Locomotora tren Arica - La Paz Fotografía de Pilar Clemente
Locomotora tren Arica – La Paz Fotografía de Pilar Clemente

A Valparaíso los boletos

Este recorrido, tan ensalzado por poetas y folcloristas, nació bajo el sello de la  fatalidad. William Wheelwright, el mismo que construyó la vía férrea en Atacama, había presentado los papeles en la capital durante 1842. Sin embargo, la burocracia, más la accidentada geografía de la cordillera de la Costa, postergaron hasta 1863 la llegada del tren al puerto. Paralelamente, hubo que construir túneles y puentes para habilitar la trocha, los que costaron la vida de muchos obreros carrilanos. En 1985 recuerdo haber subido en la Estación Mapocho al viejo tren que funcionaba a diesel. Era una ruta  hermosa, muy campestre, donde las zarzamoras y los dedales de oro bordaban los rieles del trayecto. Hasta la fecha lamento no haber puesto más atención al paisaje, ya que un año más tarde, en febrero, ocurrió un horrendo accidente a la altura de Queronque. Dos trenes repletos de veraneantes chocaron de frente y provocaron un alto número de fallecidos y heridos. Las investigaciones culparon a la fatiga de materiales y a fallas humanas. La EFE o Ferrocarriles del Estado había sido semiprivatizada por el régimen militar, el que a su vez, impulsó el transporte de camiones y buses para la licitación de carreteras. Este proceso de deterioro, siguió con los gobiernos de la Concertación a través del cierre de ramales y de la fallida modernización del tramo sureño. La falta de rentabilidad fue siempre el problema. Después de la tragedia de Queronque se clausuró el sistema de pasajeros y solo siguieron los vagones de carga. Un par de años más tarde, la bella Estación Mapocho quedó sumergida en un largo abandono hasta que fue recuperada para eventos culturales y fiestas. Como si fuera poco, en 1984 un incendio forestal consumió la estación Leyda, que había permanecido como patrimonio histórico al cerrarse el ramal a Cartagena. Muchas personas, entre ellas mi mamá, se emocionaron al ver en la televisión como las llamas destruían parte de sus infancias. Con Leyda desaparecían recuerdos de paseos a la costa, que hoy permanecen en novelas como “Gran Señor y Rajadiablos” de Eduardo Barrios. Ese mismo año, cerró  también el romántico “Trasandino”, que corría desde Los Andes hasta Mendoza a través una red de túneles excavados en el corazón cordillerano.

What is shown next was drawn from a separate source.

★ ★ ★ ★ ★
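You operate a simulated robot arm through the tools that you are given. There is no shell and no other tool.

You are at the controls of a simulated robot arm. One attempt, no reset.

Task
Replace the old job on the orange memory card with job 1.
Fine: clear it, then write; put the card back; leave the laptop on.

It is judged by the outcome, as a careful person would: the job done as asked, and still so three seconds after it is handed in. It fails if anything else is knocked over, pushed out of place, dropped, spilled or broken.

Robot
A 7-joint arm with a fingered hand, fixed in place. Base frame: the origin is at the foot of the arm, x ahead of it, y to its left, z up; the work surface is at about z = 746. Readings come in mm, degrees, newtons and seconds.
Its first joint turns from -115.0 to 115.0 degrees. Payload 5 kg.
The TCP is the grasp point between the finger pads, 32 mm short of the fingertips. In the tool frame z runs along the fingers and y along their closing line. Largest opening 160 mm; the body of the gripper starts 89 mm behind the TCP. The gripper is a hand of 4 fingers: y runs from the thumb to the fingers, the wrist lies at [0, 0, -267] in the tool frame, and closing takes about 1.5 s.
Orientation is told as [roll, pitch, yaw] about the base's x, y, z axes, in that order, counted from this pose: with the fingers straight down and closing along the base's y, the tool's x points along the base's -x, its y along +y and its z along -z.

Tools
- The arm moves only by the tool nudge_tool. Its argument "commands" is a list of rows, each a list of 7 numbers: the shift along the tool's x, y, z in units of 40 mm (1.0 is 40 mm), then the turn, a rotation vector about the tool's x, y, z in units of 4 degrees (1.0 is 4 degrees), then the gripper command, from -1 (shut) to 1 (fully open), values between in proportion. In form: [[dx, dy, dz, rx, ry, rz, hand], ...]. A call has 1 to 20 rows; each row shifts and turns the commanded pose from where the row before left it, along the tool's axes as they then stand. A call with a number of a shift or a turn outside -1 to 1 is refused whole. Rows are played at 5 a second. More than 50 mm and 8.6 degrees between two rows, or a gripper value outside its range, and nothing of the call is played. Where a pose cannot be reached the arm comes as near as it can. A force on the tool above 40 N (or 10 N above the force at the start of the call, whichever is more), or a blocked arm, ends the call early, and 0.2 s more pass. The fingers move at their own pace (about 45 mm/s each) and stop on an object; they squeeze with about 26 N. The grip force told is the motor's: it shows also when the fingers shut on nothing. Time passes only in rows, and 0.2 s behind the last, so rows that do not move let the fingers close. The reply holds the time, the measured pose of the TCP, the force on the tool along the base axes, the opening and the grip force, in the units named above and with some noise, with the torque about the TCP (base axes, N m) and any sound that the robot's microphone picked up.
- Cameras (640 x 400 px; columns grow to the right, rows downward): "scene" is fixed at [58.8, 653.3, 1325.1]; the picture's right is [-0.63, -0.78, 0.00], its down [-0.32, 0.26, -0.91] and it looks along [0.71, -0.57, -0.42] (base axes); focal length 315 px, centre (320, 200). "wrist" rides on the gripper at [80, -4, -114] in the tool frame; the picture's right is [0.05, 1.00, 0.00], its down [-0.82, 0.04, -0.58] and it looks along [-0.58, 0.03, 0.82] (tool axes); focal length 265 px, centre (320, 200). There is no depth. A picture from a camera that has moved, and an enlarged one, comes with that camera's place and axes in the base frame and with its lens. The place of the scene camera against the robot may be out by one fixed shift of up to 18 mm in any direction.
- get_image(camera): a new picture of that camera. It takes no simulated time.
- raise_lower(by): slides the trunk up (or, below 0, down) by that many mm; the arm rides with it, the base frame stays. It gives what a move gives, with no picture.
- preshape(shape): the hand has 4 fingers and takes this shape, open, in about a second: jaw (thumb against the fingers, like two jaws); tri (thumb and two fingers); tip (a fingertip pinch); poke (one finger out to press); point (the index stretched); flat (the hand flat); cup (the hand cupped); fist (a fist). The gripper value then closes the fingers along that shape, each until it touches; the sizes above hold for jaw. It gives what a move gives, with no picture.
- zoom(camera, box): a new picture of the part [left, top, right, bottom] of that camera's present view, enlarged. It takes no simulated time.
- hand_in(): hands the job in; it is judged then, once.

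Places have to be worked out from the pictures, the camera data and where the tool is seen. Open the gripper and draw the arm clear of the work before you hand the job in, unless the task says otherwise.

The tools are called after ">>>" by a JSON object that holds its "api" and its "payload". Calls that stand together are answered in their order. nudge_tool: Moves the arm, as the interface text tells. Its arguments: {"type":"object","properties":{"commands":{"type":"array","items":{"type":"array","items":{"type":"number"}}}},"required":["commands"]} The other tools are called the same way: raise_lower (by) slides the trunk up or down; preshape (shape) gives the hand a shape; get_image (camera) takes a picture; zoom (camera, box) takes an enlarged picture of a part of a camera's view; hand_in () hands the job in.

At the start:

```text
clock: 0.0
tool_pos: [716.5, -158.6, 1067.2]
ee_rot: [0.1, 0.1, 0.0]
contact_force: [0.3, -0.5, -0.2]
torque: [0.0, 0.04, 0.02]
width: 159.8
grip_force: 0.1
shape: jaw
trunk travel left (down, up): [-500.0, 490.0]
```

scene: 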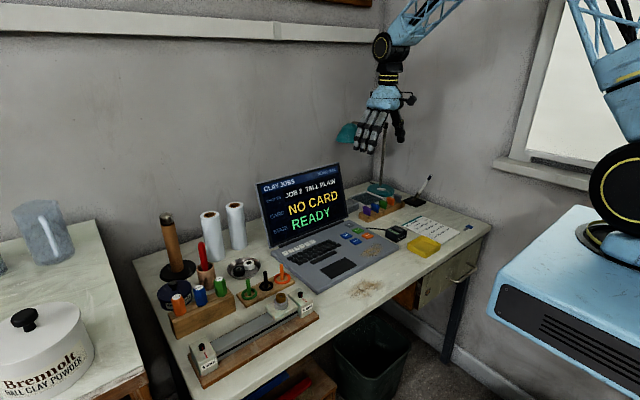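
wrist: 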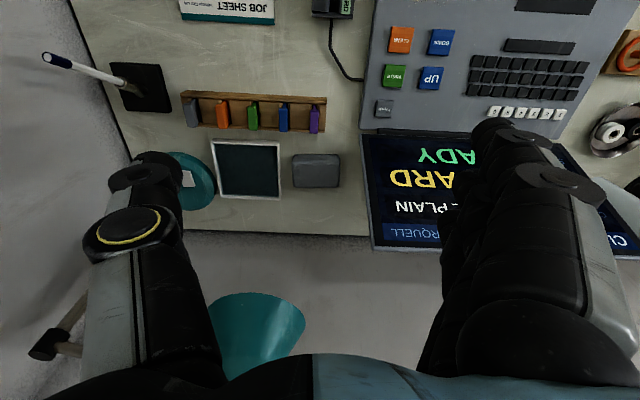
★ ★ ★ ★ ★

Estación de tren Arica. Fotografía de Pilar Clemente
Estación de tren Arica. Fotografía de Pilar Clemente

La pampa y el abandono

El más importante ferrocarril chileno fue el Longitudinal, apodado “El Longino”. Por el sur llegaba hasta Puerto Montt, ruta que aun está vigente. Finalizaba en el puerto de Iquique por el norte. El viaje hacia ambos lados podía tomar unos cuatro días. Historias parecidas al realismo mágico solían suceder en los trayectos por el desierto de Atacama, en el que también circularon alguna vez ramales hacia las salitreras. Mineros en huelga, viudas de negro, señoritas de blanco, ánimas de los calicheros y hasta el mismo Diablo, solían ser vistos por esos parajes y formaban parte del relato de los viajeros. Una historia curiosa es la del “Empampado Riquelme”, narrada por Francisco Mouat. Se trata del misterio de Julio Riquelme, quien abordó “El Longino” en 1856, con la intención de asistir a un bautizo en Iquique. Jamás llegó a su destino. Durante décadas se especuló sobre su suerte, hasta que en 1999 se encontraron sus restos, con toda su documentación. ¿Se extravió seducido por algún espejismo? El caso es que su familia pudo darle cristiana sepultura después de 43 años de viaje.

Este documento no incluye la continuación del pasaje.